Teaching the teacher

Nov 22, 2000 at 12:00 am

John Corcoran says he’d wanted to learn to read his entire life. But not until he finished college and taught high school for 17 years did he achieve his goal. In his book, The Teacher Who Couldn’t Read (co-written with Carole C. Carlson), Corcoran tells how he managed to get through school and teach others, even though he only had second-grade reading skills.

“There were some words I could sight read, like ‘exit’ if it was above a door,” says the 62-year-old man, who now reads at the college level. “But I couldn’t recognize it in a sentence.”

When Corcoran was growing up in Texas, he had trouble learning to read in the second and third grade. His teachers convinced his parents — both readers — that he would catch on. But Corcoran never did. And he hid his illiteracy by cheating his way through college.

“I’m not very proud of that,” he says.

Corcoran taught high school social studies courses by creating an oral and visual environment in the classroom so that students would not discover that he could not read.

“I guess you could say I was an Academy Award producer, director and actor,” he says.

Corcoran’s ability to mask his illiteracy and manipulate his surroundings is a sign of his intelligence. He says that illiteracy has nothing to do with intelligence and that those who struggle with reading have similar stories about the lengths that they went to in hiding or compensating for their secret.

At age 48, Corcoran began disclosing his secret and shedding the shame associated with it when he entered a literacy program offered by a nearby public library.

“It was a frightening experience and I
didn’t think I was going to learn to read,” he says.
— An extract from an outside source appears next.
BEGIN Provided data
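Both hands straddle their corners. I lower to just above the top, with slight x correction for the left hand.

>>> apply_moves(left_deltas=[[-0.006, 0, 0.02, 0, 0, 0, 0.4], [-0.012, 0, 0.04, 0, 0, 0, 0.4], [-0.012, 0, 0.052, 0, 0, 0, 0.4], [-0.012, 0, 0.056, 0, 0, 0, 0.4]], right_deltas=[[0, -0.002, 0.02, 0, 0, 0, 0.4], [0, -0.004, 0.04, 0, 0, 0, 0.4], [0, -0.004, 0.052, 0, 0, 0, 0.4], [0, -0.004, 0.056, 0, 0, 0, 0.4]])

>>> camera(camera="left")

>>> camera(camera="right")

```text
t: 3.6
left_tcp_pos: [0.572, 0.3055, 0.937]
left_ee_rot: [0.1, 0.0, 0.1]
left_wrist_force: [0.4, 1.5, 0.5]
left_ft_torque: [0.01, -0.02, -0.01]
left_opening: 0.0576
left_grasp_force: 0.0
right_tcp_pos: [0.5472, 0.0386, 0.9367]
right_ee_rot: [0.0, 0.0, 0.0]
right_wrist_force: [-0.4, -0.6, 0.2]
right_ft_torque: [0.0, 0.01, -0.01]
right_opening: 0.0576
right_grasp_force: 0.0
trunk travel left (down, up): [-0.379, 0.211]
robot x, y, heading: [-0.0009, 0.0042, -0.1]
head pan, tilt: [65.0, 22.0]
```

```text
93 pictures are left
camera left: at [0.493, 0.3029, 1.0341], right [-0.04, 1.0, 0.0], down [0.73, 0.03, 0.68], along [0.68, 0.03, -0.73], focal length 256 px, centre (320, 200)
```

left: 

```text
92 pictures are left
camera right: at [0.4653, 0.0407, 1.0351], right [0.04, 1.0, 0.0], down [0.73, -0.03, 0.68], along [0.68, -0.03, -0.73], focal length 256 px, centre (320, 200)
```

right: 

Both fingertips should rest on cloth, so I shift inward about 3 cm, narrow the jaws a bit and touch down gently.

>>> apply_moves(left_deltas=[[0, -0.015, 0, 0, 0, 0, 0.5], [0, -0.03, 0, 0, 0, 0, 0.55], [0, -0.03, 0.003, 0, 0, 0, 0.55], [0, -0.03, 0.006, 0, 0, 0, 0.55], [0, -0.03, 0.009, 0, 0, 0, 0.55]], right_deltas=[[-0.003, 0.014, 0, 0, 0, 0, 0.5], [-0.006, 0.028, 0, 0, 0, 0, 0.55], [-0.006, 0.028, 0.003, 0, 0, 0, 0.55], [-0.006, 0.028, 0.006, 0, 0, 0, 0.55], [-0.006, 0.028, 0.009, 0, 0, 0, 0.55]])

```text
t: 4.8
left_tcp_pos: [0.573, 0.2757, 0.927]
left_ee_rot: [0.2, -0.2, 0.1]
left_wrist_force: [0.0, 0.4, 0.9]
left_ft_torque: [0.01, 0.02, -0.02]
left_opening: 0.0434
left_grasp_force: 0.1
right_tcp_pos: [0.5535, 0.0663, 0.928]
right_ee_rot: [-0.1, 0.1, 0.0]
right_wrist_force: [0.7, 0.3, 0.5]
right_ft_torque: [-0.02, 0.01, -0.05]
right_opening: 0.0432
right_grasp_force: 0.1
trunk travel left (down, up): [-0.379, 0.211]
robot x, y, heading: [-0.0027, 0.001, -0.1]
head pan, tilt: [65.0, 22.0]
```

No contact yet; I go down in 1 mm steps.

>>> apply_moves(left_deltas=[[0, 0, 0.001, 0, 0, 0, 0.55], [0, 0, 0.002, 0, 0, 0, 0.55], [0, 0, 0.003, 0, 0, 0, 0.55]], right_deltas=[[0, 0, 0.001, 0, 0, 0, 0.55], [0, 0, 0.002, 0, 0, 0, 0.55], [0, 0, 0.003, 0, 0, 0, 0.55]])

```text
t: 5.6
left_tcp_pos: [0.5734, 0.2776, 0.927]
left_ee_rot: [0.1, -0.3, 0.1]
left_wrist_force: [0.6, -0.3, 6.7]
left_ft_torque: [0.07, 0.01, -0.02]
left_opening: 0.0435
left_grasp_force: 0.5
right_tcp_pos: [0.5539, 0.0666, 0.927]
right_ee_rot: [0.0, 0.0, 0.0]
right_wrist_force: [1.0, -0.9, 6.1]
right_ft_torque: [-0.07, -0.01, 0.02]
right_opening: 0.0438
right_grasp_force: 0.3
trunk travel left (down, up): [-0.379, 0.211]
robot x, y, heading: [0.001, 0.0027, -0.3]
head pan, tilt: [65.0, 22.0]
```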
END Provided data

After the 13-month course, he was reading at the sixth-grade level. Corcoran joined other literacy programs and has been a national literacy advocate the past 10 years.

Michigan Literacy, Inc., a statewide literacy program, invited Corcoran to speak at its annual conference in Lansing earlier this month.

Corcoran says people who can’t read are often blamed for their illiteracy. But, he adds, everyone is responsible for what he calls “America’s big secret,” where 2 million students graduate from high school each year unable to read. The onus should not be just on the student, or just on the teacher.

“It is a partnership,” he says, “this business of learning and teaching.

Ann Mullen is a Metro Times staff writer. E-mail her at [email protected]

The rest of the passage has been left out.